Source excerpt
So, beside using AutoCAD as a very expensive calculator, what can AutoLISP be used for? For one thing you can use AutoLISP expressions in any command that accepts a number. Let's look at the OFFSET command. How often have you used DIST to get a distance, then grabbed your calculator, typed in the distance and divided it with a certain interval, then back to the screen, invoked the OFFSET command and typed in the result? Try this instead:
Command: DIST
Specify first point: pick a point as you normally would
Specify second point: again, pick a point
3500.0
Command: OFFSET
Specify offset distance or [Through] : (/ 3500.0 12.5)
280.0
Select object to offset or : execute the command
Let's see what just happened. You used the DIST command to get the distance that had to be divided, nothing unusual here - the result of 3500.0 units is just an example. In the OFFSET command, instead of grabbing your calculator you asked AutoCAD to calculate the offset distance and, more importantly, AutoCAD actually delivered the result to the OFFSET command directly. To prove it, invoke OFFSET once more or inspect the system variable OFFSETDIST; it will show the distance 280.0 which, of course, is the result of 3500 divided by 12.5.
Moving on, even if we still have to measure a distance to be divided before offsetting can be done, we can bypass the DIST command entirely. In the following, don't worry about the AutoLISP function GETDIST - it simply does what the DIST command does, except it does it using the built-in AutoLISP interpreter:
Command: OFFSET
Specify offset distance or [Through] : (/ (getdist "First point: ") 12.5)
First point: pick first point as you would in DIST
Specify second point: again, pick second point
3560.6131
Select object to offset or : execute the command
Now, isn't this great? We can simply use AutoLISP to ask us to input a distance on the screen, divide that distance with 12.5 and return the result to OFFSET. The expression (getdist "First point: ") simply executes the function GETDIST and returns the distance between two points picked on the screen to the division, which in turn divides the distance with 12.5.
A programming language wouldn't be a programming language without the ability to use variables, and of course, AutoLISP is no different in that aspect. Variables are simply placeholders in memory that can store a value of some kind. Variables are referenced by a name of your own choice.

[Robot agent transcripts]
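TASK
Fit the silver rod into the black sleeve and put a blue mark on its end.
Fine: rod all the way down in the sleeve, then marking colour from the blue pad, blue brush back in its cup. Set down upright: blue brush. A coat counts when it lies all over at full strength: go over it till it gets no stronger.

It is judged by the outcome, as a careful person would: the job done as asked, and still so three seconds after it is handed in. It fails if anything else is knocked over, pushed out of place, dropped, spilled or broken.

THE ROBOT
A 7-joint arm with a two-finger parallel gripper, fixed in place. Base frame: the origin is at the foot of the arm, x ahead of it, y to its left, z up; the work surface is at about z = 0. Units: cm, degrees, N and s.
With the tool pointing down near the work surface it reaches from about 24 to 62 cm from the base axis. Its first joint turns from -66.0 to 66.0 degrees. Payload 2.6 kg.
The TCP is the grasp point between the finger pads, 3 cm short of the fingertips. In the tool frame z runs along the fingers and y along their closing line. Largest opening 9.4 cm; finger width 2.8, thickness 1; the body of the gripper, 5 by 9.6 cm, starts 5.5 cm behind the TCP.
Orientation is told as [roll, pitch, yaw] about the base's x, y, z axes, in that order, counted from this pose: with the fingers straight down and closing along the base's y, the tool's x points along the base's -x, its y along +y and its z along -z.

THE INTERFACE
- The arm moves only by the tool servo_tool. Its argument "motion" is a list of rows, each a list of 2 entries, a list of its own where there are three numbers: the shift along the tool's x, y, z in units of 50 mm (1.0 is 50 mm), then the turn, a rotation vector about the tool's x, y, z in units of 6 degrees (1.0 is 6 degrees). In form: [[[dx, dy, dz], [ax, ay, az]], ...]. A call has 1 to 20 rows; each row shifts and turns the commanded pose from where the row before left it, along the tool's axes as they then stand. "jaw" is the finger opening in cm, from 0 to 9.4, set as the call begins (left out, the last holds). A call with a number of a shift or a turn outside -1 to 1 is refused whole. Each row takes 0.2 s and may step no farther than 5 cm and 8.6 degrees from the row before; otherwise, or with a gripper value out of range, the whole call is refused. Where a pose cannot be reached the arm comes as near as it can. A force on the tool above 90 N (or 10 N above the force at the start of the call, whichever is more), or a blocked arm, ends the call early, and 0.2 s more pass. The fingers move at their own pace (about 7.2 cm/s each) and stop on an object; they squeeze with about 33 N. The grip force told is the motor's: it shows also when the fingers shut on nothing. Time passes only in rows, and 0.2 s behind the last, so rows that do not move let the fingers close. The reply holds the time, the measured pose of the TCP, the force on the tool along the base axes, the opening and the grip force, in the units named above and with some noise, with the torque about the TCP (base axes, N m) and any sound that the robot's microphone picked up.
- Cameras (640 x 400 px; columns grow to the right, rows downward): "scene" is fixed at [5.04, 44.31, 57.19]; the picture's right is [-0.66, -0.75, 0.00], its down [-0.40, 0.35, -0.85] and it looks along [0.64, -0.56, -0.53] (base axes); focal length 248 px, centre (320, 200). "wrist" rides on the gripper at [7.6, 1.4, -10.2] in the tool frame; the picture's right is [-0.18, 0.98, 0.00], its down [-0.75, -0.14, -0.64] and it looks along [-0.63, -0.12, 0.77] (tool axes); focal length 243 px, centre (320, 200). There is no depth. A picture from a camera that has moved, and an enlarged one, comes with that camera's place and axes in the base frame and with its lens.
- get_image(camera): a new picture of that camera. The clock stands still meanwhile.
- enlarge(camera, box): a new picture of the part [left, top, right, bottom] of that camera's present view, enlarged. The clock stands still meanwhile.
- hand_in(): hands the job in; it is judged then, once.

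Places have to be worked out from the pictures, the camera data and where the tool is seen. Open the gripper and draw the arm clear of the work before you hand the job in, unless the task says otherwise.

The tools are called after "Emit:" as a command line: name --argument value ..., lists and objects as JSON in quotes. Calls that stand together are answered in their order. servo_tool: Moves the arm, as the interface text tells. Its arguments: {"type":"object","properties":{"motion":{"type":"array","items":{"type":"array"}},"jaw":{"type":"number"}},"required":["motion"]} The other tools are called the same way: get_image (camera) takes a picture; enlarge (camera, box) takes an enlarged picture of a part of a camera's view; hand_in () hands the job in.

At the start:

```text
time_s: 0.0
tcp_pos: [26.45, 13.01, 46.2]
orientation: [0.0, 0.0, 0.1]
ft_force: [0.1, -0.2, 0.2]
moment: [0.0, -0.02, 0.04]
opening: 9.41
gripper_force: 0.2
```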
==
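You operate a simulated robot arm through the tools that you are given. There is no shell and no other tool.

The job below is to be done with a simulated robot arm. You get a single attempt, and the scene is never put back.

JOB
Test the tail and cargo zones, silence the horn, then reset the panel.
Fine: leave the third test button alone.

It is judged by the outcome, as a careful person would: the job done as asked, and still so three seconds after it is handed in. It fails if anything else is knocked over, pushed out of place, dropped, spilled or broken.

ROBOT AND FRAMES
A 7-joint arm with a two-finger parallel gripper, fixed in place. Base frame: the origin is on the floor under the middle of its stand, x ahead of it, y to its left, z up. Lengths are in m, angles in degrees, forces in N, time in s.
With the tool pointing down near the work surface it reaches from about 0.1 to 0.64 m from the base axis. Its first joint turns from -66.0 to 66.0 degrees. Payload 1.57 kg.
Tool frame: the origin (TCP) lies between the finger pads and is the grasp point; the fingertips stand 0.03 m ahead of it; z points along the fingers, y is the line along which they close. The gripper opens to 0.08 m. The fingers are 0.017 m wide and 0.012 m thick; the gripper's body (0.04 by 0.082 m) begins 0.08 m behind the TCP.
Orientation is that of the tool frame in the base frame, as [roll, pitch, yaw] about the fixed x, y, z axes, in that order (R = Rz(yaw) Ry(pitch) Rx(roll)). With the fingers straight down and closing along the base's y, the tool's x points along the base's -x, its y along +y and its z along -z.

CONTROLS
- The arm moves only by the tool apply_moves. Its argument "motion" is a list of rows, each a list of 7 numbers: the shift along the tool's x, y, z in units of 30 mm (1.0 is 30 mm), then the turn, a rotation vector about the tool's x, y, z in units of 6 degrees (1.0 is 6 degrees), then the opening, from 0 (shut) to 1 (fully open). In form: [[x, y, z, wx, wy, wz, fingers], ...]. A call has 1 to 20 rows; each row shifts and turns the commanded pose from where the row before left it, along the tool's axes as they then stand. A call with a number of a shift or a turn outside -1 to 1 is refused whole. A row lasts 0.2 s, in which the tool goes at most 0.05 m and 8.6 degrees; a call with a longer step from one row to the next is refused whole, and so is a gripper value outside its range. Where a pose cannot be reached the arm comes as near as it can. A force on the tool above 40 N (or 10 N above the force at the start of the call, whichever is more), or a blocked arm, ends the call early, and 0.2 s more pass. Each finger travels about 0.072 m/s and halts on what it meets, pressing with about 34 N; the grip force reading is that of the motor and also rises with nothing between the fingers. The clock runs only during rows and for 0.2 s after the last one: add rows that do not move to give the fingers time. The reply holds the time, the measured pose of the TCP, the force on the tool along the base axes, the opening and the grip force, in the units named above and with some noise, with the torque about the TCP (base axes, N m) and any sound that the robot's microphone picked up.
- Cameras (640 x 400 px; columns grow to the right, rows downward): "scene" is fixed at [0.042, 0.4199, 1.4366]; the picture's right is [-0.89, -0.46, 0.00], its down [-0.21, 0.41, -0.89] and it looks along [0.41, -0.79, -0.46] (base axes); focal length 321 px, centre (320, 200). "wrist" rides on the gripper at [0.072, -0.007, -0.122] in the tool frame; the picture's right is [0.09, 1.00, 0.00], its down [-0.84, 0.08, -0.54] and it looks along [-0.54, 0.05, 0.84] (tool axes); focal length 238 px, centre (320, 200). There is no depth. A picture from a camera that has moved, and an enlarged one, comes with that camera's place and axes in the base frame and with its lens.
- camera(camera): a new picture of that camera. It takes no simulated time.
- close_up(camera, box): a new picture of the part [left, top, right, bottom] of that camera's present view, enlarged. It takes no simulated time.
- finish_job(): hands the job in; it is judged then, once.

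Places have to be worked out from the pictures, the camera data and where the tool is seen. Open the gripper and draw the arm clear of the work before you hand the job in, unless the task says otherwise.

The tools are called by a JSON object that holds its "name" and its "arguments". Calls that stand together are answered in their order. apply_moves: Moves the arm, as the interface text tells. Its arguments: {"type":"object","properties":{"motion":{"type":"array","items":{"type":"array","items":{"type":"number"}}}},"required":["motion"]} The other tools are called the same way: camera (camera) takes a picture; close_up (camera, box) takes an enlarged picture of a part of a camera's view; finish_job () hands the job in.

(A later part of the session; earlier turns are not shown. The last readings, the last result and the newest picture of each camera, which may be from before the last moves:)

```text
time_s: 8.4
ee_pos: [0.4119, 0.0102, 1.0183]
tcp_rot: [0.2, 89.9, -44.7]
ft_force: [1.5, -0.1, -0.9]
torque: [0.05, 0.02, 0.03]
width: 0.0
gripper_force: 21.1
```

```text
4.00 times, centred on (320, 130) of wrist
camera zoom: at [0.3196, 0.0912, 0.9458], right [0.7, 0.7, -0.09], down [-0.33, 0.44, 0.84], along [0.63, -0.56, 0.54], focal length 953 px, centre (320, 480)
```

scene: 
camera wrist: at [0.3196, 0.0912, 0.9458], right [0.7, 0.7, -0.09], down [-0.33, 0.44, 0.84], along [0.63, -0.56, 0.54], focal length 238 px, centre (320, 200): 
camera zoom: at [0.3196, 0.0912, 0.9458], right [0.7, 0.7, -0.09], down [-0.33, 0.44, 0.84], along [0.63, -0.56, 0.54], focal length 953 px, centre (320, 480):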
---
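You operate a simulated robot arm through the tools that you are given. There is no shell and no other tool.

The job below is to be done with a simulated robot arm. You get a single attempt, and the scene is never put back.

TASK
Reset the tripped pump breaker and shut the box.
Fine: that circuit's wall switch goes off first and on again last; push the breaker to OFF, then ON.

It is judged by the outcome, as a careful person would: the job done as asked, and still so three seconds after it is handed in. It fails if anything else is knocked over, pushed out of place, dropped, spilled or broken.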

Your tasks
**a.** In the listing above, find the line containing "- camera(camera): a" and the line containing "camera wrist: at", then quote both, plus every line between them, exactly as written.
**b.** Pick up the source excerpt at the point where it stops and go on.

Answer set
**a.**
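- camera(camera): a new picture of that camera. It takes no simulated time.
- close_up(camera, box): a new picture of the part [left, top, right, bottom] of that camera's present view, enlarged. It takes no simulated time.
- finish_job(): hands the job in; it is judged then, once.

Places have to be worked out from the pictures, the camera data and where the tool is seen. Open the gripper and draw the arm clear of the work before you hand the job in, unless the task says otherwise.

The tools are called by a JSON object that holds its "name" and its "arguments". Calls that stand together are answered in their order. apply_moves: Moves the arm, as the interface text tells. Its arguments: {"type":"object","properties":{"motion":{"type":"array","items":{"type":"array","items":{"type":"number"}}}},"required":["motion"]} The other tools are called the same way: camera (camera) takes a picture; close_up (camera, box) takes an enlarged picture of a part of a camera's view; finish_job () hands the job in.

(A later part of the session; earlier turns are not shown. The last readings, the last result and the newest picture of each camera, which may be from before the last moves:)

```text
time_s: 8.4
ee_pos: [0.4119, 0.0102, 1.0183]
tcp_rot: [0.2, 89.9, -44.7]
ft_force: [1.5, -0.1, -0.9]
torque: [0.05, 0.02, 0.03]
width: 0.0
gripper_force: 21.1
```

```text
4.00 times, centred on (320, 130) of wrist
camera zoom: at [0.3196, 0.0912, 0.9458], right [0.7, 0.7, -0.09], down [-0.33, 0.44, 0.84], along [0.63, -0.56, 0.54], focal length 953 px, centre (320, 480)
```

scene: 
camera wrist: at [0.3196, 0.0912, 0.9458], right [0.7, 0.7, -0.09], down [-0.33, 0.44, 0.84], along [0.63, -0.56, 0.54], focal length 238 px, centre (320, 200): 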

**b.**
Let's say a certain calculation appears frequently and we need to use the result in recurrent OFFSET commands. The result may have 12 decimals, so trying to remember the exact number, yet alone write it each time would be tedious indeed. All we need to do is to store the result in a variable and then use the name of that variable each time the number is used. The SETQ function in AutoLISP assigns a value to a variable:
Command: (setq myvar (/ 3521.0 27))
130.4074
Even though the result has an infinite number of decimals only a few are shown on screen, but don't be fooled - AutoLISP stores up to 16 decimals internally. Now that the result is stored in variable myvar, how to get it back? As it can be seen, AutoCAD communicates directly with AutoLISP and there are a few characters that tell AutoCAD to recognize the things written at the command prompt as AutoLISP expressions. A left paranthesis is one of the characters - when AutoCAD sees something written that starts with a left paranthesis it knows it has to get in touch with its inner AutoLISP. Another character is the exclamation mark ! - this tells AutoLISP that AutoCAD needs to retrieve a value from a variable.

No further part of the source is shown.